::: Passage
Ahh... the big question.

-At small comic conventions: Fanart is a big NO, Small independent comic conventions such as SPX, APE and MoCCA look down at fanart! You can have them available but generally that crowd isn't looking to find fanart but actual original stuff. This creator owned niche atmosphere is very precious to them and they really don't look highly on people who are there to simply make money. Also the indy and published comic scene is very very small, you don't want a bad reputation!

-Comic Cons: Tabling at comic cons are extremely expensive and are mostly catered to professionals. You see a mix of fanart and original stuff but that's because these main stream artists were previously hired by Marvel/DC/Oni etc. and do have the permission and the reputation to get away with it. I've also heard that they wont hesitate to mock/ridicule amateurs and upcoming artists if their stuff isn't up to snuff.

-Anime cons/Superhero cons: Fanart is a big big big seller. 90% of the things you will see in Artist alleys at anime cons will be Fanart. But this isn't to say original stuff DOESN'T Sell because they do. If something is well drawn and appealing, people will buy it simply for aesthetic reasons. My recommendation is if you really want to display your originals, don't hesitate to do so! There are original art appreciators out there and they will buy it!

If yes to fanart what do i draw??
If you're really in for the money there are always extremely popular fads of the now. At one year it was Hetalia, another year it was Durara, then another it was pokemon etc. But there's some points you should know:

-what's popular wont guarantee it will sell. Simply because there will be 10 other people who do it too and likely draw it better than you do. If so, you should hope you're doing something unique with it or more than just a pretty faceshot on a print! These fads also fade rather quickly especially if said fanbase has an equal amount of those who think its overrated! But it never hurts to catch the wave before others! When the new pokemon for black and white were introduced, even before they were westernized, my tablemate sold bookmarks of them and they sold simply because no one else had them at the time.

-There are some things that don't simply "fade out" mostly classics and video games. Final fantasy usually has its chiseled fanbase already, as does Legend of zelda, and of course Kingdom hearts. These things will almost always be recognized. But remember, many others have drawn it too so the competition is fierce.

-Go with what you like. Honestly, if something happens to be popular and you DO like it, go with that rather than something you despise but you know every 16 year old fan adores. Your art shows what you love and what you hate more than you think it does. And atleast if it doesnt sell, you know you drew something you love and don't regret drawing for out of respect for the series.

-Use making fanart as a learning experience. Conventions aren't worth it if you aren't willing to learn and get better. I despise drawing fanart but i use it as practice for experimental coloring/ composition etc. Then you'll get something personal out of it =).


Promoting yourself.
Hey! Look at me! Look at my stuff! Know me!
::::::
What you will do:
1 – Quote the passage word for word, starting at "-Anime cons/Superhero cons: Fanart" and ending with "will buy it!".
2 – Resume the passage where it left off.
::: Information shown
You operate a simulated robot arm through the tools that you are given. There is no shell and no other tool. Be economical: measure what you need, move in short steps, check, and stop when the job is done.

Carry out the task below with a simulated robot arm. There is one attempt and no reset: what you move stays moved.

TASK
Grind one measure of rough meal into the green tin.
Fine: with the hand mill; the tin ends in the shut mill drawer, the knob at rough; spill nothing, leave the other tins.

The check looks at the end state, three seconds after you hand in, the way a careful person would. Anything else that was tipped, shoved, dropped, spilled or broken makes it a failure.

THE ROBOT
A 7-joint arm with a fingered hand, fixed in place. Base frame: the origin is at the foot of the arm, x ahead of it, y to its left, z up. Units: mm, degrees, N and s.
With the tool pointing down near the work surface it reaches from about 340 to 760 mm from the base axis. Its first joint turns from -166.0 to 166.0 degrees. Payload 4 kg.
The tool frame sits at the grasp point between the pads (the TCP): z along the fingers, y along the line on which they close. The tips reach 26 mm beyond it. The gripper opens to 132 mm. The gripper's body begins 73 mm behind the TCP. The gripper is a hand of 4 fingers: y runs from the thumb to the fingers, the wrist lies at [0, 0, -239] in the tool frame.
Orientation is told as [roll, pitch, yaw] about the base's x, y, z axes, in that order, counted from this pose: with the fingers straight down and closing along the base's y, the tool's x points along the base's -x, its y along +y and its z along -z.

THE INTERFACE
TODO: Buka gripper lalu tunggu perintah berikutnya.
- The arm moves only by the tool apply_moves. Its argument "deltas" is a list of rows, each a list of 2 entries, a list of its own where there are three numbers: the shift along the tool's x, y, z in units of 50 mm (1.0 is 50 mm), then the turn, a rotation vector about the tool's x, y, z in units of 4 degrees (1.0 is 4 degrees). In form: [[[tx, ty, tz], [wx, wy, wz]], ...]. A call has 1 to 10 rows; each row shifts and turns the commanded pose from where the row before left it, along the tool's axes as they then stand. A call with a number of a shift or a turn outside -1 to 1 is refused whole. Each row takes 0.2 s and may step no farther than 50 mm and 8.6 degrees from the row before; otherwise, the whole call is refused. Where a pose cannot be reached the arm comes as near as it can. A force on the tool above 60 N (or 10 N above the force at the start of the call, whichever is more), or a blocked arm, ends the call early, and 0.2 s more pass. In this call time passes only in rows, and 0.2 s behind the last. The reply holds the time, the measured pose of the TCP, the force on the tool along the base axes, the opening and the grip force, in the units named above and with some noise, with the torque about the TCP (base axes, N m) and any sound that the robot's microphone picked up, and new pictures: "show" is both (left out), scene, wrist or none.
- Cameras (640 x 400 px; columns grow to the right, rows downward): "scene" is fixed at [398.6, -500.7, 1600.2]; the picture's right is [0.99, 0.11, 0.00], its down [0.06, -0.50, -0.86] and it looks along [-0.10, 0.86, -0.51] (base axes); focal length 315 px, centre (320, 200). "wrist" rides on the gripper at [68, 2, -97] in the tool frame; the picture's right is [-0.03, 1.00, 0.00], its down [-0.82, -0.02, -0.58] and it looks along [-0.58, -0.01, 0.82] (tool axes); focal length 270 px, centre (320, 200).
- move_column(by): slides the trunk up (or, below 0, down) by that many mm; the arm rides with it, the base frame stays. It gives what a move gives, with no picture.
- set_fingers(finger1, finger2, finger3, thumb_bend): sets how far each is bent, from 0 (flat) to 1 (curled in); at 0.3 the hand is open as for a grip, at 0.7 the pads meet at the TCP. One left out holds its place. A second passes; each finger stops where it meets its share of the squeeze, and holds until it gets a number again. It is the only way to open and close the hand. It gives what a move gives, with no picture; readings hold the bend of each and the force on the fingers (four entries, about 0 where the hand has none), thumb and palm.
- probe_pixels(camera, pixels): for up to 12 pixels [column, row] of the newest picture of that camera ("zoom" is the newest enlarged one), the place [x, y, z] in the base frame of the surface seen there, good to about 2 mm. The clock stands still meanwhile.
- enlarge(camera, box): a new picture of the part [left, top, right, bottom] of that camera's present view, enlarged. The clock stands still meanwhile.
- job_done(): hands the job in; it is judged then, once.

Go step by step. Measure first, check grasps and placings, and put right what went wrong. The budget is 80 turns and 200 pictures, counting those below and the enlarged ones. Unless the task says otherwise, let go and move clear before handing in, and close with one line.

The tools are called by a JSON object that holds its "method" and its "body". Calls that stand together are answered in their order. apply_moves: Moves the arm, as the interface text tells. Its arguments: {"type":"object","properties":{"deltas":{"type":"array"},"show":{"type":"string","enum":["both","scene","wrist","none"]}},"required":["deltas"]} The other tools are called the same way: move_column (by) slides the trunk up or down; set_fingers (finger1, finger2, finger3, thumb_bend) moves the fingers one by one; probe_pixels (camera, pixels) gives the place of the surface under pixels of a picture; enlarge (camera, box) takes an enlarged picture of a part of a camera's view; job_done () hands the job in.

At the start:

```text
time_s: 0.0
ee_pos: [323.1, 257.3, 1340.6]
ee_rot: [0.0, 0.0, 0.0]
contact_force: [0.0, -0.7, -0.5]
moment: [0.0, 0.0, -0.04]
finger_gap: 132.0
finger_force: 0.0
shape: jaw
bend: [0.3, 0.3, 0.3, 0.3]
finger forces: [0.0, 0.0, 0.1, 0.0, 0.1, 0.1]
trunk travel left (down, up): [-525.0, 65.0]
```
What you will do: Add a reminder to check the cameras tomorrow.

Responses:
::::::
Responses:
1 –
-Anime cons/Superhero cons: Fanart is a big big big seller. 90% of the things you will see in Artist alleys at anime cons will be Fanart. But this isn't to say original stuff DOESN'T Sell because they do. If something is well drawn and appealing, people will buy it simply for aesthetic reasons. My recommendation is if you really want to display your originals, don't hesitate to do so! There are original art appreciators out there and they will buy it!

2 –
-Business cards.
Business cards are very important. (why dont i have one yet sob), If you plan to make business cards, make them nice, make them colorful. Make them show others who YOU are and what you make. People make business cards all the time and they're handed out at cons like candy. If they dont remember you and your card and can't connect two and two together, they will end up throwing said card in the bin. So make it clear.

-Contact information on EVERYTHING.
If you have a print, on the corner put your website, your deviantart, your logo, your signature, your email, something so they can connect it back to you. Make it small, but be sure it's there!

-If you want to sell a comic, make it available for sale However people wont dish out 10 or 20 bucks for it if they dont know what its about and don't know you. So make free mini comic (small excerpt) give aways with every purchase or something! It hurts to hand away sweat and tears, but sometimes it must be done! You can't catch fishes without bait afterall.

-Trade and give away small stuff to other artists at the artist alleys. Networking is good. And if you're going to be conventioning from now on, you may as well get to know the local artists. Who knows, maybe they'll one day table with you in the future!


If you didn't get a table, this mostly goes for Small press indie con go'ers: Attend anyway, get to know artists, Hand out minicomics and spread your work around. Artists at these conventions LOVE comic trades, or just receiving other people's works in general! Although i may never attend Moccafest or SPX for a long time as a tabler, I will be handing out minis every year i can simply because the atmosphere is just great! and who knows what editors or well known webcomicer you may spread your comic to!

Some stuff to sell:

-Prints-
If you're an illustrator, prints are the way to go. Even if you're not, prints let other people see you from afar and gives them something to put on their walls. I'm lucky and my dad has a fantastic photo studio that allows me to make nice photo prints, but Costco is also a good place to get them done.
Just to let everyone know: Matte and Lustre prints do better than Glossy! Unless it's cardstock gloss, stay away from Glossy prints! They tend to have too much of glare when hung up!

------ A note on sizes: Bigger is usually better. never have a large one and a medium large one, have drastic variation in sizes! My preference is always 11x14 and 8x10's of the same print or 12x18 and 8x12 of the same print! people sometimes make small prints (like 5x7), i don't think that's adviseable unless you dont have a business card. they can easily be wrecked and tossed out without a hesitation. Also if someone is unsure if they want your stuff and leaning to yes, the last thing you want to do is miss a good sale of a 10 dollar print, but he/she ends up walking away with a 2$ mini print he will end up losing along the road.

Recommended sizes: 12x18, 11x14, 8x10's 5x7's.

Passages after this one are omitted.